Cheyenne
Indians, one of the most westerly tribes of the Algonquian
nation. They were seated on the Cheyenne, a branch of the Red River of
the North. Driven by the
Sioux, they retreated beyond the Missouri. Near the close of the
eighteenth century they were driven to or near the Black Hills (now in
the Dakotas and Wyoming), where Lewis and Clarke found them in 1804,
when they possessed horses and made plundering raids as far as New
Mexico.
About
1825, when they were at peace with the Sioux, and making war upon the
Pawnees, Kansas, and other tribes, a feud occurred in the family. A part
of them remained with the Sioux, and the others went south to the
Arkansas River and joined the Arapahoes. Many treaties were made with
them by agents of the United States, but broken; and, finally, losing
all confidence in the honor of the white race, they began hostilities in
1861. This was the first time that the Cheyennes were at war with the
white people. While negotiations for peace and friendship were in
progress, Colonel Chivington, of Colorado, fell upon a Cheyenne village
(Nov. 29, 1864) and massacred about 100 men, women, and children. The
whole tribe was fired with a desire for revenge, and a fierce war
ensued, in which the United States lost many soldiers and spent between
$30,000,000 and $40,000,000.
The ill-feeling of the Indians towards
the white people remained unabated. Some treaties were made and
imperfectly carried out; and, after
General Hancock burned one of their villages in 1867, they again
made war, and slew 300 United States soldiers and settlers.

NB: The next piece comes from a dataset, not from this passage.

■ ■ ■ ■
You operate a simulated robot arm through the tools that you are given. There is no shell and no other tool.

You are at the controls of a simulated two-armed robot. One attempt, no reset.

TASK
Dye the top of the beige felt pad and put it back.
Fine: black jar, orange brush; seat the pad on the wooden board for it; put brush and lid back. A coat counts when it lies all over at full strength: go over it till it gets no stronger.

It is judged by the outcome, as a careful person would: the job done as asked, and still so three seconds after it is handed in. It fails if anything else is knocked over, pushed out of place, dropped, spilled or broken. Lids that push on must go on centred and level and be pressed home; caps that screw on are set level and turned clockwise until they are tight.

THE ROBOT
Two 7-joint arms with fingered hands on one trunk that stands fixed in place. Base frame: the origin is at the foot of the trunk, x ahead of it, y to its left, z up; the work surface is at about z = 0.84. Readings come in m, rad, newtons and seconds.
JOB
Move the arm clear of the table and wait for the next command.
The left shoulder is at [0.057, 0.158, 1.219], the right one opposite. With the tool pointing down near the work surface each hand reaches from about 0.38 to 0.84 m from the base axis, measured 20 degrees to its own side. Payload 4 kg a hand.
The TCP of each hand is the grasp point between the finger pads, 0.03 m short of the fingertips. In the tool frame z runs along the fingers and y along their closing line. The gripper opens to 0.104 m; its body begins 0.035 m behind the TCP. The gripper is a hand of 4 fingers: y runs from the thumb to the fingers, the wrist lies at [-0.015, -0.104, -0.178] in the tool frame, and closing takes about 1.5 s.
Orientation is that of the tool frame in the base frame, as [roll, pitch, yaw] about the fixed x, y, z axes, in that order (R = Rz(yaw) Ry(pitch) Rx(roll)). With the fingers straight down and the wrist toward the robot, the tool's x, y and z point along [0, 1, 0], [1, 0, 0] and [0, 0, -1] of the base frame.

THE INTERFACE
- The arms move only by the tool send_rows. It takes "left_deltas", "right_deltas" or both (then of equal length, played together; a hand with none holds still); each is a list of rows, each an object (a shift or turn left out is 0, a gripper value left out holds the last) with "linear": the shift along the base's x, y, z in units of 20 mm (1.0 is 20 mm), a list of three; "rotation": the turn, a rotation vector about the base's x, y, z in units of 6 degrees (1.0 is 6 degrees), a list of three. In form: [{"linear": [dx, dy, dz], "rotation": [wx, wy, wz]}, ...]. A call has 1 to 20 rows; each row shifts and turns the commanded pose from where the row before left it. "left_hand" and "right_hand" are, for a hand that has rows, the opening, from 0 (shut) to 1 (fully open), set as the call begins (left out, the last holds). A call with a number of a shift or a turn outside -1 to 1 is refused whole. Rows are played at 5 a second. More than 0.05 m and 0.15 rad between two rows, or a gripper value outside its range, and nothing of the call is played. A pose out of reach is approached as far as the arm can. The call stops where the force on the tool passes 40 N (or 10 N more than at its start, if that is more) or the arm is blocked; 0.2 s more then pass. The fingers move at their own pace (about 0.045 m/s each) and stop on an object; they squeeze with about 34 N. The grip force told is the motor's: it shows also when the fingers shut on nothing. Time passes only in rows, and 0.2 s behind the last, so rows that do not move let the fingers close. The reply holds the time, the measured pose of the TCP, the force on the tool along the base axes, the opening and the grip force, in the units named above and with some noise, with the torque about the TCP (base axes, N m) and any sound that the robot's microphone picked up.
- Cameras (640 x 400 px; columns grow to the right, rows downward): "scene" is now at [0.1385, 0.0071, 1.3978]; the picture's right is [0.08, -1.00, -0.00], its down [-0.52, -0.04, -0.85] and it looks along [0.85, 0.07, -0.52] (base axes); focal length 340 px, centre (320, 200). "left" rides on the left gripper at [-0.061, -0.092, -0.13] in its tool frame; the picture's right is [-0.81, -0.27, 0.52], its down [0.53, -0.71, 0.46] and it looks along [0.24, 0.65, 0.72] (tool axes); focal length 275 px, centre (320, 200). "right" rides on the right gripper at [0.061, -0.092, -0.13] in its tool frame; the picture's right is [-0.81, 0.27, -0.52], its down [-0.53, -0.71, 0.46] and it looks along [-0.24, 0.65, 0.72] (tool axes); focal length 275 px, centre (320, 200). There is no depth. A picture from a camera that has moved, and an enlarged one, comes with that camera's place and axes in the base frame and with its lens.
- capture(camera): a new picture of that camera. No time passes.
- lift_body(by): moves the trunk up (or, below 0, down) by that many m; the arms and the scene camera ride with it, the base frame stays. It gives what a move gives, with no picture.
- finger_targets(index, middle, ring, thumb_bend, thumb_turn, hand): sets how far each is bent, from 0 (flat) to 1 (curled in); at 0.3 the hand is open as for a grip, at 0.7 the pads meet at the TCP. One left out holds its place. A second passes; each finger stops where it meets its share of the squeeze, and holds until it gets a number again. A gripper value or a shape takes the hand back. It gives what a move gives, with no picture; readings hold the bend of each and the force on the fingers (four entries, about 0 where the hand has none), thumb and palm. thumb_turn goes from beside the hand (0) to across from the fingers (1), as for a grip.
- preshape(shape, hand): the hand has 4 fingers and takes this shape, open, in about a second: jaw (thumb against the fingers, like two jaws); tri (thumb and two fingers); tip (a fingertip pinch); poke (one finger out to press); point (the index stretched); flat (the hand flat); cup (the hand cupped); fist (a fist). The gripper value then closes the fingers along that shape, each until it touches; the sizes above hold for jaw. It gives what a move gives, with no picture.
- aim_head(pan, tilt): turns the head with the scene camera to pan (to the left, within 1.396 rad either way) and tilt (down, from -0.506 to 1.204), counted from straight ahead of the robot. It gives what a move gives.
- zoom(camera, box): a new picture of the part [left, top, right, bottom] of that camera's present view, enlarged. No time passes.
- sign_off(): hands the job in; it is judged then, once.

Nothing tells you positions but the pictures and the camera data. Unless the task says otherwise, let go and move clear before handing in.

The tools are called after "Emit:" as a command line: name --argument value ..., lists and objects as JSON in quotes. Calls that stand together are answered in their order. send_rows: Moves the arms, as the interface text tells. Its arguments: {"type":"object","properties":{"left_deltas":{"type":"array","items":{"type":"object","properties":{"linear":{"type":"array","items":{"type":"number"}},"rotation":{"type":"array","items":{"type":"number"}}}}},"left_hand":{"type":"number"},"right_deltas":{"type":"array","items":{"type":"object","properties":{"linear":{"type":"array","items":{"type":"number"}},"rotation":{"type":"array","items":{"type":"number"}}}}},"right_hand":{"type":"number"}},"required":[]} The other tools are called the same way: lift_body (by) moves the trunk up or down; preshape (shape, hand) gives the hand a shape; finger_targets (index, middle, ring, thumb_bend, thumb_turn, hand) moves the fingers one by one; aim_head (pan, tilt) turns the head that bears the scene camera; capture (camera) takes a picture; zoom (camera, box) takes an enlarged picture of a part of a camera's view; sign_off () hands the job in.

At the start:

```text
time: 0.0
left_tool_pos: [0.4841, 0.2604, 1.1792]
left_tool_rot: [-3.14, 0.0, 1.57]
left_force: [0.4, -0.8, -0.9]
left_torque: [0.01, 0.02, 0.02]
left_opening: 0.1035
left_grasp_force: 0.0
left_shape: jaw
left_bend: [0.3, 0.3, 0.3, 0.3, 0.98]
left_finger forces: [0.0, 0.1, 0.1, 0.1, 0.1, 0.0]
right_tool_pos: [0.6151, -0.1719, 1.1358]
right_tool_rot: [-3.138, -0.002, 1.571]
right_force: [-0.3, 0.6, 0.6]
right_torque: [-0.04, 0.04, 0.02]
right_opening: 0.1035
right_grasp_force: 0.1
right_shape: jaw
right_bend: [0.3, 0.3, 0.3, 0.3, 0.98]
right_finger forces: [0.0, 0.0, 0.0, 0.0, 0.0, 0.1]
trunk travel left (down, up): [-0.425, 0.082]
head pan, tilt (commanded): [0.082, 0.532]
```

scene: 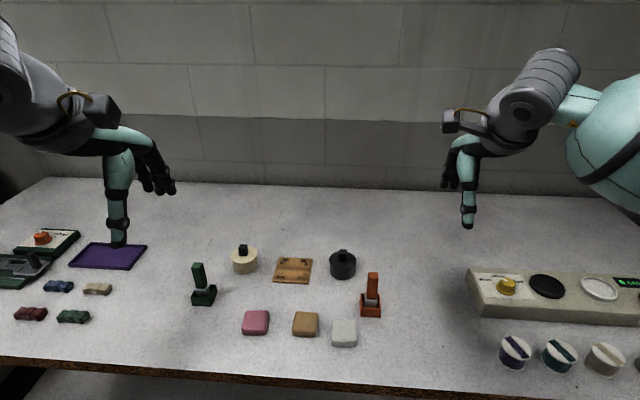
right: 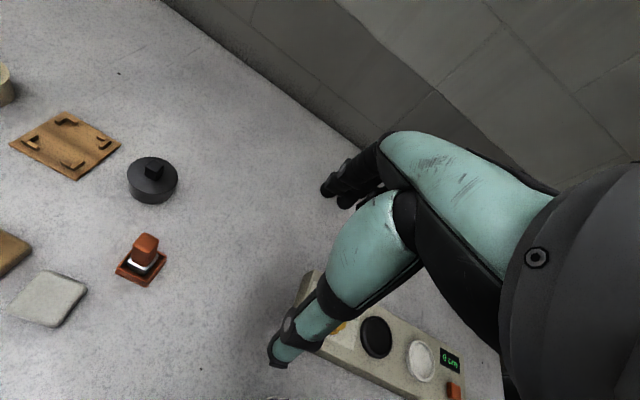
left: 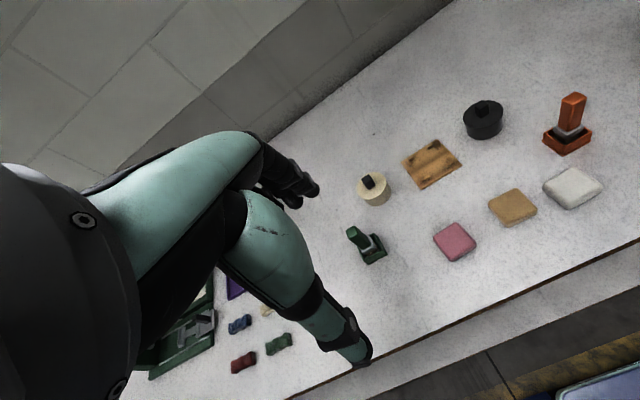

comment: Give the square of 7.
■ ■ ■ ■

General Custer defeated them on the Washita, killing their chief,
thirty-seven warriors, and two-thirds of their women and children. The
northern band of the Cheyennes remained peaceable, refusing to join the
Sioux in 1865.
In 1899 there were 2,069 Cheyennes at the
Cheyenne and Arapahoe agency, Oklahoma; 56 at the Pine Ridge agency,
South Dakota; and 1,349 at the Tongue River agency, Montana.